Pourtant, je voudrais croire que ce que nous vivons pendant ces quelques mois nous est un avant-goût, une « mini expérience » - mais expérience quand même – de cette solitude. Les débuts de ma mission à Mysore, avec un enseignement pas très emballant et un travail auprès des handicapés déconcertant, tout cela dans un cadre qui me semblait hostile à tout point de vue, m’ont donné l’occasion de vivre une vraie solitude. Une solitude d’abord subie, certes. Une solitude qui vous pousse à désirer rentrer au pays, à reprendre vos habitudes, à vous installer. Et pourtant, une solitude qui décape. Parce que tout ce qui est superficiel ne tient plus. Le visage du Christ se découvre petit à petit, comme s’il avait toujours attendu que l’on soit seul. Seul pour Lui. Alors notre vie prend une autre dimension. Cette solitude, après que j’en ai mesuré les grâces, est devenue « choisie ». Elle est devenue essentielle à mon année passée ici. Mon enseignement est devenu lieu de rencontre. Mon service auprès des handicapés, qui ressemblait d’abord à une ascèse mal vécue, a été transformé en joie de visite d’un lieu de Vie. Pourtant, ni au Saint Philomena’s College, ni au centre d’handicapés des Missionnaires de la Charité, n’a-t-on pu voir un quelconque changement extérieur. Le changement était dans le rapport que j’établissais avec cet extérieur. La solitude choisie pour lieu de vie (si elle n’est pas fuite) rend l’homme seul joyeux de toute rencontre. Il bénit le temps de solitude (qui est rencontre de Dieu en soi) comme une préparation de la rencontre de l’autre, et de Dieu en l’autre.

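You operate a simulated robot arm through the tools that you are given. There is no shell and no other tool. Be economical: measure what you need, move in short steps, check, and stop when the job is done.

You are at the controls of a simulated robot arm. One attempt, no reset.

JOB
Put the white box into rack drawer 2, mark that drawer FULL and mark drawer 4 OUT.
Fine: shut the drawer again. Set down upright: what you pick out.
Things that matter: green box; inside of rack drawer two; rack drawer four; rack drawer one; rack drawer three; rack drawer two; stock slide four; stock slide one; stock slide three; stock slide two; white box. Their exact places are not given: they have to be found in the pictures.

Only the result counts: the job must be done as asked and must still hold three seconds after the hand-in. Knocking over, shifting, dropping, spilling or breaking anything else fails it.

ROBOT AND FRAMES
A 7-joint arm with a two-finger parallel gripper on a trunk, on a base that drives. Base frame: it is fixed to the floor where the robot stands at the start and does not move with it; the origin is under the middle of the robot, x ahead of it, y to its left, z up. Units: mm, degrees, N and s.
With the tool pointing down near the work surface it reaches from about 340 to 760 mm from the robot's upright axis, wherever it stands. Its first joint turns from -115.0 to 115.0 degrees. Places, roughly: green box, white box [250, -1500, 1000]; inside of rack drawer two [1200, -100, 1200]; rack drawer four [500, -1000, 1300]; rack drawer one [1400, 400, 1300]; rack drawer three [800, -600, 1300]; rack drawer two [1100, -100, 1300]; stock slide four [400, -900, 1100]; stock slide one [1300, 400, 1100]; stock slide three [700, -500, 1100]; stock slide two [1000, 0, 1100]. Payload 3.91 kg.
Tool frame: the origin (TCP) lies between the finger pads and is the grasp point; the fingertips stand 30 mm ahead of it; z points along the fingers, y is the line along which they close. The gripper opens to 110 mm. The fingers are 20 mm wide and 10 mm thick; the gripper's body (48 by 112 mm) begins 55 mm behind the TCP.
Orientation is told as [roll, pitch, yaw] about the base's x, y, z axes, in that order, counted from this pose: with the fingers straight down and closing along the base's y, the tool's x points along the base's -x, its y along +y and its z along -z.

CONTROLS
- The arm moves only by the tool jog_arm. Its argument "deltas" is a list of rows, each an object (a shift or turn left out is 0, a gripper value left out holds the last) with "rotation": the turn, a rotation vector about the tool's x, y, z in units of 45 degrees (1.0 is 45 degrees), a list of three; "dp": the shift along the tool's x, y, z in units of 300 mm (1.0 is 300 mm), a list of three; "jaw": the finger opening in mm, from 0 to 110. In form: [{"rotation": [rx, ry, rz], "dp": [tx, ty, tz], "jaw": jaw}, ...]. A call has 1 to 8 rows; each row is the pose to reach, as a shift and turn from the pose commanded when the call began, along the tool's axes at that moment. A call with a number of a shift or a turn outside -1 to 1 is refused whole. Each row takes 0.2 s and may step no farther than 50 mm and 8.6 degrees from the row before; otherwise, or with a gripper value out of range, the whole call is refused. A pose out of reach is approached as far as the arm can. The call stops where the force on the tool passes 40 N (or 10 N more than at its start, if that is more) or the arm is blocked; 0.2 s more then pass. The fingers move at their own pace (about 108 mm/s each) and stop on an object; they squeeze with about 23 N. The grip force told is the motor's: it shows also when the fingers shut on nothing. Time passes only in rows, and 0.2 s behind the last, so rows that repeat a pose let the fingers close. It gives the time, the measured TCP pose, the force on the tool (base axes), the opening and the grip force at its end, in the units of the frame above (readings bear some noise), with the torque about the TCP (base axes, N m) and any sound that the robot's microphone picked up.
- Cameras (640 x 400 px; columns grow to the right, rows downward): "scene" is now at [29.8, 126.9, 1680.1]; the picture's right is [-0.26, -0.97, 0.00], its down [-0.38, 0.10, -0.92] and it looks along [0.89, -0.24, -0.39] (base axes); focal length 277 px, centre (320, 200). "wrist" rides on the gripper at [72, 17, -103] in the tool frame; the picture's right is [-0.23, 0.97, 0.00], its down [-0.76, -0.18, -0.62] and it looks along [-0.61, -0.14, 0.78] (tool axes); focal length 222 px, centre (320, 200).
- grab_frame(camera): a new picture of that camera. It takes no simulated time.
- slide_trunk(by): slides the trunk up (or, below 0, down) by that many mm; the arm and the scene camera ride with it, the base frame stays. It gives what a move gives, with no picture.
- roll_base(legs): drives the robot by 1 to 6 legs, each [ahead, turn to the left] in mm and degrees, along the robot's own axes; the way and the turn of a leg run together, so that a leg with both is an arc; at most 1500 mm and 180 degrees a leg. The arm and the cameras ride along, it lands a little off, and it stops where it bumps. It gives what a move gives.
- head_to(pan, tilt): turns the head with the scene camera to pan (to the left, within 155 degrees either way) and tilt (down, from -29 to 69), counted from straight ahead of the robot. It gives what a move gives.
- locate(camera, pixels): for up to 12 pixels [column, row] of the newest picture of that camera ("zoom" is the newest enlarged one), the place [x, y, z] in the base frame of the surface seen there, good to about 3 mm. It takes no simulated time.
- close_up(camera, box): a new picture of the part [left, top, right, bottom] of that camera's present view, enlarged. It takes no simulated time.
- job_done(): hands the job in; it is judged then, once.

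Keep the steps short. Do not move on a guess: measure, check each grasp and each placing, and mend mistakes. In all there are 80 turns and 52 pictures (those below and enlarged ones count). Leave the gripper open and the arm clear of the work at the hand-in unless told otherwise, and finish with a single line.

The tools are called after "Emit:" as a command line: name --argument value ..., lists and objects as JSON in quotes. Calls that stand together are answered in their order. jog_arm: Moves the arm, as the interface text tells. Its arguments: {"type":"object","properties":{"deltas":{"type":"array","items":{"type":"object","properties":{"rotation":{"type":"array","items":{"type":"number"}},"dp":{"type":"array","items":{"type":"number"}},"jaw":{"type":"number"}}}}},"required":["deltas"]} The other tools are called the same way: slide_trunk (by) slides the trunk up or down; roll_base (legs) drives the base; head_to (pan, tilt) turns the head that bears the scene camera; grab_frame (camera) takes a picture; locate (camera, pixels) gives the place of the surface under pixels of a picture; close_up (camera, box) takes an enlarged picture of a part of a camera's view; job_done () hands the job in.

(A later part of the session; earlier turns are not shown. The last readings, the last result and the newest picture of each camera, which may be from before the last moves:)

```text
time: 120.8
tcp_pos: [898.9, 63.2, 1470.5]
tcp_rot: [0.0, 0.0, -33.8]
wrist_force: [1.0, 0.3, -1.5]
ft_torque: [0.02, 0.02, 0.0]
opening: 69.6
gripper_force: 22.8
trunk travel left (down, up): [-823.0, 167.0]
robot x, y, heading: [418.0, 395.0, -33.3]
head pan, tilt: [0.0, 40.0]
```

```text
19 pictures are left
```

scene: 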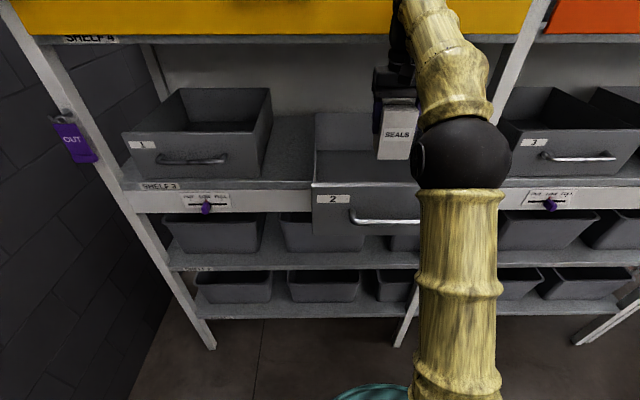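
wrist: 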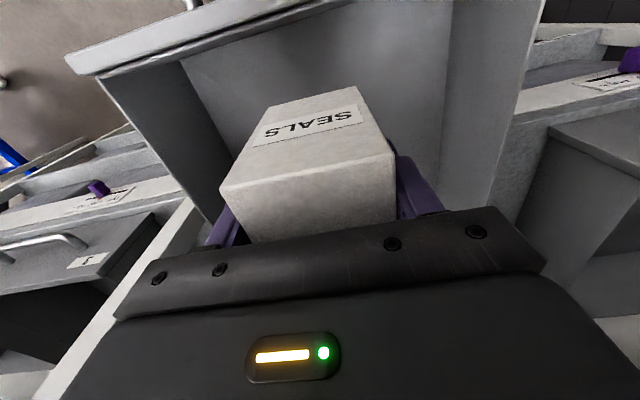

La solitude devient ainsi missionnaire. La solitude est rencontre. Rencontre de soi, de Dieu, de l’autre. Nos frères chartreux ne s’y trompent pas. La Valsainte, fondation cartusienne en Suisse, accueille le rare visiteur avec ces mots gravés dans la pierre : Soli Deo. Parce que, comme l’écrivit sainte Thérèse d’Avila, Dieu seul suffit. Dieu suffit pour faire de notre vie une vie réussie : une vie pour Lui, par Lui et en Lui. Une vie missionnaire. Un témoignage perpétuel.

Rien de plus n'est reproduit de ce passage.